Agostino Carracci was a master engraver, and a good teacher.  With their cousin, the two brothers started a private art academy that became a center for progressive art and trained the leading members of the following generation.  The simplicity and plainness in Agostino’s expression can be encountered in Şerif Karasu’s works.

In addition to the latter, there is also a parallelism traced in the history of art in that Karasu brothers, similar to the Caracci brothers were together throughout their growing up and education.

Twin exhibitions present an excellent opportunity to observe and study reciprocal influences between the two artists.  In this exhibition, Mustafa’s realistic figures meet with Şerif’s imaginary ones. But both artists show a general sense of anxiety and melancholy in their paintings.

The Karasu brothers that were born in year 1986, still continue their education in the Art & Design Faculty of the Yıldız Technical University in Istanbul.  Thus, it is important to notice that even before their graduation, their successful, consistent work and their talent have taken their art to the point of taking part in exhibitions abroad.

The Karasu brothers, that draw a successful profile, share the same studio. According to Mustafa, his auto-portraits depicted in the most sincere and honest way, give the contemplator a chance to take a step into  his intellectual world.  The different communicative layers of the two brothers are presented to the viewer via the various means of expression in their works.  However, it is possible to observe that both suggest a confrontation with time, as well as with the concepts of space and identity.

As Mustafa works with oil painting on canvas, Serif prefers to use ink and pencil on paper.  Both artists’ subject matter is human figure but the differences in their perspective and approach gain dimension with the various techniques and the material that they use.

As Mustafa’s masterfully realized oil painting portraits and figures invite us to the canvases that depict the lives of the people full of melancholy and pain; Şerif’s linear approach adds an intellectual dynamism and variety; dragging us along at times to a naïve and story-like, and at others to an aggression-filled imaginary world.  This is not the ‘now’ and ‘here’ determined by the time and space categories; the notion of space loses its importance.

According to the Karasu brothers, their composition, their theme are presented to the viewer via the colors and the brush strokes that they use.  At the end stage, when the auto-portrait is finalized, the viewer becomes the viewed and the viewed becomes the viewer.  The alternative worlds , where the being is questioned on a metaphysical dimension, are presented to us by the artists, as worlds composed of color and form combinations and charged with sentiments and the power of imagination.

Accepting the invitation of the artists, leaving the physical world that we live in aside and stepping inside the painting space would give us an opportunity to integrate into the alternative worlds that they suggest.

Mustafa Karasu questions the existence, non-existence issues.  Everything is being posited around the human figure. Man is the measure of all things, it is the beginning and the end.  Mustafa interacts with the viewer through his self-portrait.  In the absence of the subject, the concept of space loses its value.  He invites the viewer to the alternative world that he is the designer of.  There is always a secret story in the paintings, waiting to be deciphered and full of clues.

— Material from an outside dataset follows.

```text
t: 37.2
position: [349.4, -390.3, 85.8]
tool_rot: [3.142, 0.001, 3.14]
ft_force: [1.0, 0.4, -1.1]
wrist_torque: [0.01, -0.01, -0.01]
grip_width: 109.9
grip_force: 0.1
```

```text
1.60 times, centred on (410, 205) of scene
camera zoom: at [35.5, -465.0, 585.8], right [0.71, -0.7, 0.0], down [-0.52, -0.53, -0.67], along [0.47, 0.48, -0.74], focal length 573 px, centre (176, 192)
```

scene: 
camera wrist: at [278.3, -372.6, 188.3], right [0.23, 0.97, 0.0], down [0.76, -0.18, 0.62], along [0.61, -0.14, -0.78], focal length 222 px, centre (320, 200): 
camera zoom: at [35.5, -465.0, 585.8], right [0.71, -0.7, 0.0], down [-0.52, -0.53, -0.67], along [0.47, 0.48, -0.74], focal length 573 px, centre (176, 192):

The subject-space relationship gains importance here.  The spatiality gains meaning through the presence of the subject.  And under the hegemony of the subject, space represents the subject itself.

In the geberal sense, there reigns the obscurity just like in Caravaggio’s paintings.  And just like Caravaggio, the artist renders his paintings more alive via the sentimental and intellectual bond he establishes with the viewer and the power of expression.

Mustafa’s sensational technique, his theatrical figure depictions, tense compositions, dramatic lighting and vivid contrasts of light and shade reminds us of Caravaggio’s approach.   And with some of his figures staring out of the canvas, directly at the spectator, the artist creates a similar effect to that created by Velasquez in his famous work ‘Las Meninas.’  It is as though the figures in the painting judge the ones situated on the outside, and thus there forms a sort of communication between the spectator and the figures in the painting.

Şerif on the other hand, departs from a sense of simplicity in his paintings.  His mastery in his drawing technique turns figures into living ones and thereby creates a certain dynamism. His elongated figures can be traced back to comics on one hand and the style to Egon Schiele on the other, with the linear simplicity, the form, the audacious color choices and the exotic and melancholic typecasting.  As a variant of ‘art nouveau’, there is also an expressionist peak in Şerif Karasu’s approach.  These figures stare at us from the imaginary and fictional world. There is naturalness in reign in these paintings.

Schiele had once said: “Painting is not enough for me, I know that one can create qualities with colors;” with the minimal amount of coloring that Şerif uses, this theory gains accuracy and the figures vividness.  Though the colors the artist uses are not very pronounced in the general sense, in certain paintings, colors such as red, blue and yellowish green are apparent.  His fictitious characters create a contrast with the worldly and realistic figures of Mustafa Karasu.

Although the two brothers’ paintings take part in the modern flux, they are still closely related to the medieval art.  It is interesting how, considering that they have grown together and that they were educated together, their approach to life and painting are different.

The words of the 16th Century thinker Monataigne: “My business and art are my life and I am the subject matter of my own book”, seem to express what Mustafa and Şerif feel vis-à-vis their paintings.  According to Mustafa, there exists a parallelism with their lives and their paintings.  The departure point for their painting  themes seems to be closely related o how and what they perceive in the mirror as they look at their own reflections.  The investigations as to the human nature, are depicted with an expressionist approach and with their inner consciousness as their point of departure.  Their adventure initiated in the form of lines, turns into a visualisation of their memory documented with concepts.  In other words, even though they may have different approaches or techniques in their paintings, these differences form an integrity with their contradictory and complimentary natures.